Joaquín Mª Aguirre (UCM)
Una de las teorías que suelen aplicarse para explicar las revueltas y revoluciones es la de las apariciones de los líderes carismáticos. También la sublevación egipcia está siendo atípica en este punto. Esos cientos de miles, de millones de personas repartidas por todo Egipto, han aprendido algo de cincuenta años de regímenes personalistas, la diferencia que existe entre el líder carismático y el culto a la personalidad. La historia del Egipto moderno es la que va del carismático Nasser al faraónico burócrata que es Hosni Mubarak.
Una de las cosas a las que he prestado atención entre los miles de imágenes que nos han ido llegando en estos días era a la aparición de las imágenes de Nasser. Es un signo importante porque forma parte del mundo árabe, no solo egipcio, y de su escenario simbólico. En su apasionante obra El desajuste del mundo*, Amín Maalouf dedica un espacio considerable al análisis de lo que Nasser supuso para todos los árabes y al problema de la legitimación. Nasser fue un líder carismático, alguien en cuyas manos un pueblo pone su destino. Nasser fracasó y, además, marcó la percepción de sus dos continuadores, Sadat y Mubarak. Nos dice Maalouf:
Sadat se convirtió en un icono, pero para la opinión occidental, no para la opinión árabe, que no llegó a identificarse con él en momento alguno. […]
Seguramente a Sadat le guardaban un rencor inconsciente por haber sucedido a Nasser, de la misma forma que se puede aborrecer al nuevo marido de una madre sólo por el hecho de que ha ocupado el lugar de un padre idolatrado. (173)
Nos plantea Maalouf dos problemas separados: el del sustituto del insustituible y el del icono exterior. Muchos dirigentes han tenido que luchar contra la memoria de sus predecesores y eso abarca todo tipo de organizaciones, de las presidencias a los papados. Da igual que lo hagan mejor o peor; tienen que competir con un recuerdo que se hace mito en la memoria colectiva, que tapa los errores y resalta los aciertos con el paso del tiempo. El otro problema, el de ser un icono exterior, es el que le ocurrió, por ejemplo, a Gorbachev. Los occidentales le adorábamos y los rusos le despreciaban. Paradojas locales de la historia.
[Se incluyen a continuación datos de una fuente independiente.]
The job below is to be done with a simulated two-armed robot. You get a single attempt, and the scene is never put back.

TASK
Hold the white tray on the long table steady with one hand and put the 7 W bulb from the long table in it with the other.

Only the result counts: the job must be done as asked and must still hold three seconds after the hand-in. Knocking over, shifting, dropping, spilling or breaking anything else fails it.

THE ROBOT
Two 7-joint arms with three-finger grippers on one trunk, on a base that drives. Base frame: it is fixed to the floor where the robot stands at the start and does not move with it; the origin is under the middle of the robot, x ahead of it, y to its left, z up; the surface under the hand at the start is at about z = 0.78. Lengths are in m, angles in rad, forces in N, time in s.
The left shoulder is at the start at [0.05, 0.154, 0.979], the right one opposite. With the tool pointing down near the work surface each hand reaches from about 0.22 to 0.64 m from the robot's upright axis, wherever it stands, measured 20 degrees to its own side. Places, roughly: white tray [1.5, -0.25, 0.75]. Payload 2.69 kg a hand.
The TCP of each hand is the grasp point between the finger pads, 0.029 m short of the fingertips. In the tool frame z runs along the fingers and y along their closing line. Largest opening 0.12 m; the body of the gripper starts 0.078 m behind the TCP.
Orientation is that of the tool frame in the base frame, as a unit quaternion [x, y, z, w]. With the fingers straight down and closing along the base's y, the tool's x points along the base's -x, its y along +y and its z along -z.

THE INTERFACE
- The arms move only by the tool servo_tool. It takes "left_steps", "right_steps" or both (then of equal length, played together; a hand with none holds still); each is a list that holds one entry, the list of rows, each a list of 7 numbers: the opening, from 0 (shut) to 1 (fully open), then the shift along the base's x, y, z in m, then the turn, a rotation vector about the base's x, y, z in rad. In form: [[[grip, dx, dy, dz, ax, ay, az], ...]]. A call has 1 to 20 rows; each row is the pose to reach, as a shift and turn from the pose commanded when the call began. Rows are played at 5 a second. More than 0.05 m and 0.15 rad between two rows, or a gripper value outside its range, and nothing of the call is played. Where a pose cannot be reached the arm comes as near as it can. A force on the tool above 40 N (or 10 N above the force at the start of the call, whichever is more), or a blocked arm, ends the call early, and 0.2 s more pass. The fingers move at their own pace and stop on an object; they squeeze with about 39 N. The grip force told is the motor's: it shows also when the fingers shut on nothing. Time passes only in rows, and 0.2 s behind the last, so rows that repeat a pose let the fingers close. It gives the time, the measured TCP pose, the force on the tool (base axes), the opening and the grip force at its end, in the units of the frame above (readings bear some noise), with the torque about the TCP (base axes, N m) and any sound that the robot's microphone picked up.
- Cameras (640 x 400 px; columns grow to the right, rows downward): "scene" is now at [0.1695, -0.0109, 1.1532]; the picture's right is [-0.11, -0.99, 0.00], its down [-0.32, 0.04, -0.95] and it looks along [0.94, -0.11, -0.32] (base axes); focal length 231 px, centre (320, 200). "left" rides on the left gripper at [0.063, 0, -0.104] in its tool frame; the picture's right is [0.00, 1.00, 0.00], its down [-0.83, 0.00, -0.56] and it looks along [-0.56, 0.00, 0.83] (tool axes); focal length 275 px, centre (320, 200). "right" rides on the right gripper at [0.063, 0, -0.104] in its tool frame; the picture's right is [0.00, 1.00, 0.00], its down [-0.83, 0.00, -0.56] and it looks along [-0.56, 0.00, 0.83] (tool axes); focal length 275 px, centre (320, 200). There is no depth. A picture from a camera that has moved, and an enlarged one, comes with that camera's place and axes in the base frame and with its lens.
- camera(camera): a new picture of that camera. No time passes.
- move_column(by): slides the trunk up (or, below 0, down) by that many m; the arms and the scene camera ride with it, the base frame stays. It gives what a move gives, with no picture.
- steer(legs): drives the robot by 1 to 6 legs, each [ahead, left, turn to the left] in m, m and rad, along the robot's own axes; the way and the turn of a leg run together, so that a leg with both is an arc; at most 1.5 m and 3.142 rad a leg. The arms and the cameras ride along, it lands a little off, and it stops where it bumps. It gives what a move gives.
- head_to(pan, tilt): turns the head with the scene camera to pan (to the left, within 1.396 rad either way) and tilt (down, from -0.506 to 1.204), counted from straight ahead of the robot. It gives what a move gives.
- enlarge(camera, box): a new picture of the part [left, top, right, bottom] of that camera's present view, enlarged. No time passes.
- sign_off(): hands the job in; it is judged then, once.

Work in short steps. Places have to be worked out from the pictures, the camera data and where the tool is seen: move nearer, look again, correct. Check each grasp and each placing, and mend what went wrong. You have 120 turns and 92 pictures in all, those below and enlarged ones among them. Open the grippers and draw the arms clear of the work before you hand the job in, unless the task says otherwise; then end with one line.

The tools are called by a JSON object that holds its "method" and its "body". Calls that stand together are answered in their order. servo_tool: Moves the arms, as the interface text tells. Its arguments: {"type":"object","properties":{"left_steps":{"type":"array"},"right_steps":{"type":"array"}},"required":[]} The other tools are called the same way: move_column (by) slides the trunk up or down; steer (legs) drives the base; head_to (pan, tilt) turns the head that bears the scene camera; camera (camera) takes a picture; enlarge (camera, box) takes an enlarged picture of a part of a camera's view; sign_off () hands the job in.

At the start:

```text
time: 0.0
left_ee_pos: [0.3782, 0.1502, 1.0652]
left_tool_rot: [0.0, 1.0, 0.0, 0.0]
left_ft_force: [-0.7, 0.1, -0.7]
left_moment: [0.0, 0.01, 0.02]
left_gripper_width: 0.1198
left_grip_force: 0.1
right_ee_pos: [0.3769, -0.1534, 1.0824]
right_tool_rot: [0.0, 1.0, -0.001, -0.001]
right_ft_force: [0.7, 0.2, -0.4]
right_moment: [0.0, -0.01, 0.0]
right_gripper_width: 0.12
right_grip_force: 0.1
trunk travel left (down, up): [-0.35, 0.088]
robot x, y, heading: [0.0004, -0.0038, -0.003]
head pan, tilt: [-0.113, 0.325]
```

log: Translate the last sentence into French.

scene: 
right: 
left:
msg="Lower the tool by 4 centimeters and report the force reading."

Mubarak tiene ambos problemas y se ha dado cuenta tarde. Nunca pudo vencer, como tampoco pudo Sadat, a la figura de Nasser y, en segundo lugar, ha sido más valorado en el exterior, como valedor de las alianzas occidentales de Egipto, que en el interior. En un texto anterior señalábamos que Occidente puede apoyar a ciertos dictadores si no se convierten en dictadores escandalosos, es decir, que les creen problemas con sus opiniones públicas porque pueden ser compañeros envenenados. En Francia ya hay montado un gran escándalo político doble: el de la ministra de asuntos exteriores, Michèlle Alliot-Marie, y el del primer ministro François Fillon. Alliot-Marie había propuesto la cooperación policial con el régimen tunecino anterior para sofocar las revueltas que han desembocado en el cambio. Después se supo de sus viajes financiados por un allegado a Ben Alí cuyas cuentas acaban de congelar en Suiza. La defensa de la ministra diciendo que, gracias a este tipo de viajes, sus vacaciones no les han costado un céntimo a los contribuyentes nos demuestra que es de la vieja escuela política y que no ha entendido nada. El primer ministro François Fillon pasó las vacaciones navideñas en Egipto pagadas por Mubarak (es decir, por los egipcios). Los dictadores arrastran a sus amigos en su descenso. Unos van hacia el exilio, lo otros hacia la vergüenza en cómodos jets.
* Amín Maalouf (2009): El desajuste del mundo. Cuando nuestras civilizaciones se agotan. Alianza, Madrid.